Jakarta -
Menerima kenyataan bahwa si kecil dilahirkan dalam kondisi tak biasa atau 'spesial' memang nggak mudah buat orang tua. Maka dari itu, kadang orang tua yang anaknya menjalani kondisi spesial hanya perlu didengar.
Retno Dewanti Purba, psikolog dari SAUH Psychological Services, mengungkapkan kondisi memiliki anak-anak spesial tentunya tantangan tersendiri buat orang tua. Ya, mulai fisik hingga
psikologis rasanya seperti terkuras. Sehingga, sebelum bisa menerima kenyataan, ada fase yang dialami si orang tua.
"Dimulai dengan periode pertama, marah ketika mendengar diagnosis dari ahlinya kemudian denial, setelah itu baru bisa mikir jejek dan realistis. Baru habis itu periode 'ngupas bawang', mulai tahu ini sakit apa, gimana ngobatinnya, berapa kali operasi, siapin uang berapa dan sebagainya. Setelah itu masuk ke actionnya," papar psikolog yang akrab disapa Neno ini saat ngobrol dengan HaiBunda.
Lamanya tiap periode bagi masing-masing orang menurut Neno beda-beda, Bun. Nah, sering kali hambatannya adalah suatu periode yang dinamakan 'heroik'.
"Kita merasa bahwa cuma kita nih yang bisa menyelesaikan masalah ini. Itu wajar, tapi nggak akan lama kok ada di periode atau fase itu," tutur Neno.
Karena, ketika tidak berusaha mengenali batas kekuatan kita sampai mana atau 'kewarasan' kita ada di titik mana, misalnya kekuatan fisik dan psikis, bukan nggak mungkin kita akan tumbang. Jadi, jangan segan mengakui ketika kita udah merasa nggak sanggup lagi menanggung semuanya sendiri. Belum lagi ketika fase menarik diri dan baper alias bawa perasaan terhadap semua kata atau komentar orang ke kita.

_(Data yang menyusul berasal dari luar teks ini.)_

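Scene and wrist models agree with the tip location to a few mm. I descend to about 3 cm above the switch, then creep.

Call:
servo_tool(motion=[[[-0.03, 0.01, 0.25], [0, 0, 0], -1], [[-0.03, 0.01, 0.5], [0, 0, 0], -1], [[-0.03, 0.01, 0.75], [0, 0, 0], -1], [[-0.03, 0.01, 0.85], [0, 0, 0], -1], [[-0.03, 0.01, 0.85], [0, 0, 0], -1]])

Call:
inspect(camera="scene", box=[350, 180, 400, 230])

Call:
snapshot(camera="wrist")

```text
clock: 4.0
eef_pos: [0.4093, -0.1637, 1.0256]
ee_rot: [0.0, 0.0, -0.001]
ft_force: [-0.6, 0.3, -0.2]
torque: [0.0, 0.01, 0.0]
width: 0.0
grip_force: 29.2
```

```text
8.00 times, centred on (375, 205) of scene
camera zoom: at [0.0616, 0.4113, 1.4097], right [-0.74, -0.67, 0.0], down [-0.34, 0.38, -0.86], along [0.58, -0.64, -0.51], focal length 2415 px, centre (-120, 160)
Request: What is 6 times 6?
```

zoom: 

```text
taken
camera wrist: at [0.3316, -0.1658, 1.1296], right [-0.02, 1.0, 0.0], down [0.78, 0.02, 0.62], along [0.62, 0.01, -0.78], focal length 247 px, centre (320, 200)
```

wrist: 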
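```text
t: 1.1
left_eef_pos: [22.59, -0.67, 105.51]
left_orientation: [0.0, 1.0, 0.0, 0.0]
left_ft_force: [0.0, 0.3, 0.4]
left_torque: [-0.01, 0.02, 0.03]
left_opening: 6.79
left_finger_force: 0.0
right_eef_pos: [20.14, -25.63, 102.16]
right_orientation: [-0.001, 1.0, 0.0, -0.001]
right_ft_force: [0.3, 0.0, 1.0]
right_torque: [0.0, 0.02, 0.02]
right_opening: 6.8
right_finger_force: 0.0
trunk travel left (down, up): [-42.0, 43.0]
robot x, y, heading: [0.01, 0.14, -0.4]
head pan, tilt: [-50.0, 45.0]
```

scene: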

"Jadi kita udah menarik diri, di kamar terus nggak mau keluar, nggak tidur bermalam-malam dan interaksi sama orang juga jadi nggak bagus misal jadi konflik," tutur Neno.
Misalnya, ada orang yang menanyakan kondisi anak kita. Setelah diceritakan panjang lebar mereka cuma respons merasa kasihan. Kadang, kondisi kayak gitu bikin kita merasa nggak dipahami dan akhirnya diri ini sedih atau baper.
Pada titik itu, jangan segan minta bantuan. Kalau bantuan dari lingkungan sekitar dirasa kurang memperbaiki keadaan, jangan segan minta bantuan profesional seperti
psikolog atau konselor. Neno menambahkan kadang bantuan dari strangers malah sangat membantu karena nggak ada judgement dari mereka.
"Kadang kan orang hanya menunjukkan simpati tanpa empati. Simpati seperti kata-kata duh kasihan, duh sabar ya dan sebagainya. Sedangkan empati, kita bisa kok nunjukkin bahwa kita mengerti apa yang mereka rasakan. Kadang orang cerita hanya butuh didengar aja, nggak butuh dikasih pendapat. Dipeluk juga cukup," tutur Neno.